As to what constituted a “white person,” the Court stated that white persons “imported a racial and not individual, test, and were meant to indicate only persons of what is popularly known as the Caucasian race.” However, the “[m]ere ability on the part of an applicant for naturalization to establish a line of descent from a Caucasian ancestor will not ipso facto and necessarily conclude the inquiry.” After all, we are all descendants of Adam, right?

In 1790, the Adamite theory of creation — which gave a common ancestor to all mankind — was generally accepted, and it is not at all probable that it was intended by the legislators of that day to submit the question of the application of the words “white persons” to the mere test of an indefinitely remote common ancestry, without regard to the extent of the subsequent divergence of the various branches from such common ancestry or from one another.

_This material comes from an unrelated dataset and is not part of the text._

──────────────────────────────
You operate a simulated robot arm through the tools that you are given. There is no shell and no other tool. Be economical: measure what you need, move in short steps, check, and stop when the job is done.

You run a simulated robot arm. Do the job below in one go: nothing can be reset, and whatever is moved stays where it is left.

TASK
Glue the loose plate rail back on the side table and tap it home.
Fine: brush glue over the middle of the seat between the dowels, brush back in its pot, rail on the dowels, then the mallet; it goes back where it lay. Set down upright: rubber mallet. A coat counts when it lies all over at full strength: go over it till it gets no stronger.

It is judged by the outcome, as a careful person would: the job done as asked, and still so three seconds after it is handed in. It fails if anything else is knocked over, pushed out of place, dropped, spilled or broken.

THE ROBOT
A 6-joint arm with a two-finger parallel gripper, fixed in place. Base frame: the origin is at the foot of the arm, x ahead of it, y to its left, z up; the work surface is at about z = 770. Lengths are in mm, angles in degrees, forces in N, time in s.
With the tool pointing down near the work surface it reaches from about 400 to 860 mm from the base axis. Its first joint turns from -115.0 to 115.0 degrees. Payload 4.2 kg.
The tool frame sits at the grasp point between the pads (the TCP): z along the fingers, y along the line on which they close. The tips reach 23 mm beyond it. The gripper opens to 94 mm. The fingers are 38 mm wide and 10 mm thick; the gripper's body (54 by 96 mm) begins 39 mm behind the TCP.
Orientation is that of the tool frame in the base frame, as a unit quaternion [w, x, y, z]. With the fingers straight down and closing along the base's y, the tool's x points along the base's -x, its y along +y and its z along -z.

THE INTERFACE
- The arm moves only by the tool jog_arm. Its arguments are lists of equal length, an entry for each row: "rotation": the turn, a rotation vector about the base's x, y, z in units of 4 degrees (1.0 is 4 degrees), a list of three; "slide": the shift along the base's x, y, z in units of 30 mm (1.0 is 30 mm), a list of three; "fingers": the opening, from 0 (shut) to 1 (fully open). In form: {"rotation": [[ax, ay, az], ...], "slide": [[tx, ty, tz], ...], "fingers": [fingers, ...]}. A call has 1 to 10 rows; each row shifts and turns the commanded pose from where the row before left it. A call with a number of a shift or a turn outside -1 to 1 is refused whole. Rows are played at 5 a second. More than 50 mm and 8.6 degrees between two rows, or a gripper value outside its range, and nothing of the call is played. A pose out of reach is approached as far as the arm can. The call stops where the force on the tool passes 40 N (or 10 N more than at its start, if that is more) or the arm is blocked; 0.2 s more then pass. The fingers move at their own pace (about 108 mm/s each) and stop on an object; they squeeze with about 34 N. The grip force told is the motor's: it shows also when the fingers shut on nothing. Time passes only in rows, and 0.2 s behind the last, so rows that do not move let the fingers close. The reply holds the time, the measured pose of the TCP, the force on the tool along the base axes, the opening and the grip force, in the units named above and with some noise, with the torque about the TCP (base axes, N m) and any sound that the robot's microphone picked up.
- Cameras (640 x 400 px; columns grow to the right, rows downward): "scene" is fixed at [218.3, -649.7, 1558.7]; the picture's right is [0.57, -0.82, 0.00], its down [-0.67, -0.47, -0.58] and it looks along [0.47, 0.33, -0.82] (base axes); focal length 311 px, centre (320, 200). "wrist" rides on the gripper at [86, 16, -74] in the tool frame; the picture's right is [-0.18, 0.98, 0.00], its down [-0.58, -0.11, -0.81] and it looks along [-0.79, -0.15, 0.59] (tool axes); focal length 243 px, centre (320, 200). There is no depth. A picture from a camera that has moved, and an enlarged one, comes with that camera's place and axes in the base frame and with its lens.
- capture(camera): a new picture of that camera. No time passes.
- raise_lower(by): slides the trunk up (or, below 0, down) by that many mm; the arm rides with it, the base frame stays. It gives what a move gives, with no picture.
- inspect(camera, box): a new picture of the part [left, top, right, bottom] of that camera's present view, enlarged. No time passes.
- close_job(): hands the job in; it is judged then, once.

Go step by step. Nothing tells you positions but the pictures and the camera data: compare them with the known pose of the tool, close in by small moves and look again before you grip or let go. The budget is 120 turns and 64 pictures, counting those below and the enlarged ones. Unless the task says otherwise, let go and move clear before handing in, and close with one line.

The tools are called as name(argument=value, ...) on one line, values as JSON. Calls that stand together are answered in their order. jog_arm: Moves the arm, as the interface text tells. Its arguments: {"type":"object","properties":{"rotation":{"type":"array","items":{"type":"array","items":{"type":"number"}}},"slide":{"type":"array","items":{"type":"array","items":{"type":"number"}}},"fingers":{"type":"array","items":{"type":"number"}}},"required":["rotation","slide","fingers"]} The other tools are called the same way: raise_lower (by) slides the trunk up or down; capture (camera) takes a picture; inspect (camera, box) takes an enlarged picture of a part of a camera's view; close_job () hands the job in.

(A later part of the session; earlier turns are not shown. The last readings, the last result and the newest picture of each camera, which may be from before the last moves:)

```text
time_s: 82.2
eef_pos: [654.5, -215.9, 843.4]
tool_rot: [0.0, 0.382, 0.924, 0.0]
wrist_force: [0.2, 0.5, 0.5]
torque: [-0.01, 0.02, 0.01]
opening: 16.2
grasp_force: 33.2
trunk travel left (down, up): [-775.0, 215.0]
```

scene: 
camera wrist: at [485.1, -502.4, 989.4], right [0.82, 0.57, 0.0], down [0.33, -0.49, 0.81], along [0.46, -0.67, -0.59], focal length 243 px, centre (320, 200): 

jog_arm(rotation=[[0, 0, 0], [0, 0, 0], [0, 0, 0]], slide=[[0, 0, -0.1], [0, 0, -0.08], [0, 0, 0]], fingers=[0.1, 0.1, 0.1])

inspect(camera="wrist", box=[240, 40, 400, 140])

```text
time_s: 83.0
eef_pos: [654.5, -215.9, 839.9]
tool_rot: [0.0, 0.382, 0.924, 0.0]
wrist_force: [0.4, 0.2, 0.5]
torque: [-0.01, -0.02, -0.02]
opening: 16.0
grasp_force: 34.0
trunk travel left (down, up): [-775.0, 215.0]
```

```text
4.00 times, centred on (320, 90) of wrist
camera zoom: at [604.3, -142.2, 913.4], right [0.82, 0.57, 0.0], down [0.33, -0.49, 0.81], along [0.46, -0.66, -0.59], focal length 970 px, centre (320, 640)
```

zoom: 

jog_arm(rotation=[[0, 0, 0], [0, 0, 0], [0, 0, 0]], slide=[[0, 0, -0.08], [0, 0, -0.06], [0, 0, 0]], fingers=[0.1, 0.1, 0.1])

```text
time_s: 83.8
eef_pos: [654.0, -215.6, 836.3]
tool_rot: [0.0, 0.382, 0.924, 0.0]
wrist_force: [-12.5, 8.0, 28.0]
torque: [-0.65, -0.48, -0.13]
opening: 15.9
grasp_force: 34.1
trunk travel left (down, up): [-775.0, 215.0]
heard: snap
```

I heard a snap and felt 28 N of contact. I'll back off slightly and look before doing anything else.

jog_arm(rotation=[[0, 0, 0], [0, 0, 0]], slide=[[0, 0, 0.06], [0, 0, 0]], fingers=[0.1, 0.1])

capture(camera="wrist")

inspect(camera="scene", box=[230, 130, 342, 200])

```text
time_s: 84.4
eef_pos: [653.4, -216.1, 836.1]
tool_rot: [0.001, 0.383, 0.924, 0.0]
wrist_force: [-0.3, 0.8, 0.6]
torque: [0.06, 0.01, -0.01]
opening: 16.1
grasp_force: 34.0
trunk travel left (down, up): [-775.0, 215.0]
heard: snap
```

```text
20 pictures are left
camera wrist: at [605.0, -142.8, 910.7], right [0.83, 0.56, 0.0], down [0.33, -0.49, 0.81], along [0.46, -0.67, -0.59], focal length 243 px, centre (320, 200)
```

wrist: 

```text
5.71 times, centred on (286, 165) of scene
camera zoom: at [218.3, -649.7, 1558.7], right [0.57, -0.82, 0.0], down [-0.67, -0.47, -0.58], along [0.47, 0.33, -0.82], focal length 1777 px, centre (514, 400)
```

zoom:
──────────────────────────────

If having a Caucasian ancestor is not enough, what about someone actually being Caucasian? “The eligibility of this applicant for citizenship is based on the sole fact that he is of high caste Hindu stock, born in Punjab, one of the extreme northwestern districts of India, and classified by certain scientific authorities as of the Caucasian or Aryan race.” To get around that issue, the court states that “we must not fail to keep in mind that [the statute] does not employ the word ‘Caucasian,’ but the words ‘white persons,’ and these are words of common speech, and not of scientific origin.”

What we now hold is that the words “free white persons” are words of common speech, to be interpreted in accordance with the understanding of the common man, synonymous with the word “Caucasian” only as that word is popularly understood. As so understood and used, whatever may be the speculations of the ethnologist, it does not include the body of people to whom the appellee belongs. It is a matter of familiar observation and knowledge that the physical group characteristics of the Hindus render them readily distinguishable from the various groups of persons in this country commonly recognized as white.

See United States v. Thind, 261 U.S. 204 (1923).